Third euro heist hits Italy
PALERMO, Sicily -- Italy has suffered its third euro heist in the run-up to the introduction of the new currency on January 1.
About 100,000 euros ($90,000) was taken in the latest robbery at a branch of Banca Popolare di Lodi on the outskirts of Palermo, Salvatore Mulone, a city police inspector said.
The robbers left a trail of money outside the bank after one of the bundles, which had a explosive device hidden in it for security reasons, went off.
Last month three armed robbers dressed in wigs stole 260,000 euros ($228,500) from a Banca di Roma branch on the outskirts of Rome after tying and gagging the bank employees.

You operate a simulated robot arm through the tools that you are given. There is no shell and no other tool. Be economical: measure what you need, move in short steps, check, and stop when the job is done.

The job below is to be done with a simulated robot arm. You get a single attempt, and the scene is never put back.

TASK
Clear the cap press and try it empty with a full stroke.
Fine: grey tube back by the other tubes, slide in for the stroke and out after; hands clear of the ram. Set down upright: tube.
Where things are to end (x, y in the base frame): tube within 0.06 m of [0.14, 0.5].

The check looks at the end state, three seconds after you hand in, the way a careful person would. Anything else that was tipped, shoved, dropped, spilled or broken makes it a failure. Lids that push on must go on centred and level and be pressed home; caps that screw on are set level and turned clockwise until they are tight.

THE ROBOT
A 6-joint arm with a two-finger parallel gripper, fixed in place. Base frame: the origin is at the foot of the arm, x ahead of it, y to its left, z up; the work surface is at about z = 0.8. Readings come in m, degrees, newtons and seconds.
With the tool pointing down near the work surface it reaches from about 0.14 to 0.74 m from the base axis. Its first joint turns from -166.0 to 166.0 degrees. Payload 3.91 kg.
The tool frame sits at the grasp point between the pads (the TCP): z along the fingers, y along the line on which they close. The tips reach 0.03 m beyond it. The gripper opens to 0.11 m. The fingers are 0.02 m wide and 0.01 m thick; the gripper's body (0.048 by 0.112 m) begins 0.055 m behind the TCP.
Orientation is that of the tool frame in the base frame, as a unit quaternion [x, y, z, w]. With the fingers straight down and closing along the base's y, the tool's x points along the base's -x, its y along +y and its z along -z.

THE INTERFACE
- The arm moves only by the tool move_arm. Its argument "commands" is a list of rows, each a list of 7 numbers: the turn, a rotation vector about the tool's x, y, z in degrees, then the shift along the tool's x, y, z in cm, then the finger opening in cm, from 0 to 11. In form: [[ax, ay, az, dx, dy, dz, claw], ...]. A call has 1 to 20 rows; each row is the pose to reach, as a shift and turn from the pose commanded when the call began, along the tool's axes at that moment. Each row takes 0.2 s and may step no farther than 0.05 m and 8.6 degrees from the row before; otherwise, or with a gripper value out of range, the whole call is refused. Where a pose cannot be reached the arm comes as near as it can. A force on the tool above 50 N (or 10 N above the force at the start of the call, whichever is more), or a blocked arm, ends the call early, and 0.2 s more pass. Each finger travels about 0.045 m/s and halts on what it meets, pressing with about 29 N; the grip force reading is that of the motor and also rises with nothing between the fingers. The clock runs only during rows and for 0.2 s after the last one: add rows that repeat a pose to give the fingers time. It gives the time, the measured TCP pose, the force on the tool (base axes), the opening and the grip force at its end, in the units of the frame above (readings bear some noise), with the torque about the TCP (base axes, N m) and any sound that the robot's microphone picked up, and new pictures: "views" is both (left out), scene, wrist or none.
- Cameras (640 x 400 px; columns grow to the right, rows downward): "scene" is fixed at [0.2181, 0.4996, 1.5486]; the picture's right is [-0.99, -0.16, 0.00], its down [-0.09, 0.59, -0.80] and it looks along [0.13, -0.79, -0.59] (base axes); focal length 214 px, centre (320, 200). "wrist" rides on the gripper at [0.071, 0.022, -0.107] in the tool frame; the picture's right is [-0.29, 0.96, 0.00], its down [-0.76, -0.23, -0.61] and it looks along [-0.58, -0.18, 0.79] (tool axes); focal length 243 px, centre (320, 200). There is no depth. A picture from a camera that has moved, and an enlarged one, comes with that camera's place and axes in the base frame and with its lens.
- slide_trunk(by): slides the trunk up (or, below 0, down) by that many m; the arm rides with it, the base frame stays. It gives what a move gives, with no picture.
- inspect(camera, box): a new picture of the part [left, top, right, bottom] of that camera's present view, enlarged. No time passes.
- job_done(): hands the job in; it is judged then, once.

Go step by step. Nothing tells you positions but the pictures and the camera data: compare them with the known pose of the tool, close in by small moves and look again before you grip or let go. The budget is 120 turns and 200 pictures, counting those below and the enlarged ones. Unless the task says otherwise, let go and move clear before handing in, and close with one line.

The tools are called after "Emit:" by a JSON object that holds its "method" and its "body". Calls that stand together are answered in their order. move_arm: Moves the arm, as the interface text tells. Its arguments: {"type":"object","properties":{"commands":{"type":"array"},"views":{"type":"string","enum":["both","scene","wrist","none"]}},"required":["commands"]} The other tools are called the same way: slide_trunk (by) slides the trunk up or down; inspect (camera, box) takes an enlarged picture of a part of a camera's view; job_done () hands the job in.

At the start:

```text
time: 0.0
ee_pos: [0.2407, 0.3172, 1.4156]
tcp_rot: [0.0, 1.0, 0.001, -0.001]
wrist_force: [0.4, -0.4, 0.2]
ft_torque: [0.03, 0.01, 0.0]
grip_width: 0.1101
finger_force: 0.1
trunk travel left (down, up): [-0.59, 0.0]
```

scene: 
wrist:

In September a gang of heavily armed men stole about 5,000 new euro coins from a postal safe in the southern town of Bari.
Italy is not the only country to have fallen victim to thieves before the new single currency becomes legal tender.
About 1.2 million euros were taken from a security van in Giessen, north of Frankfurt, Germany, in September although police recouped most of the money a few weeks later.
The euro enters circulation in 12 countries on New Year's Day, though so-called starter kits have already gone on sale.
Fifty billion new coins and 14.5 billion new banknotes will become legal tender in the 12 countries which have chosen to adopt a single currency and become part of "euroland" on New Year's Day.
The 12 participating countries are Austria, Belgium, Finland, France, Germany, Greece, Holland, Ireland, Italy, Luxembourg, Portugal and Spain.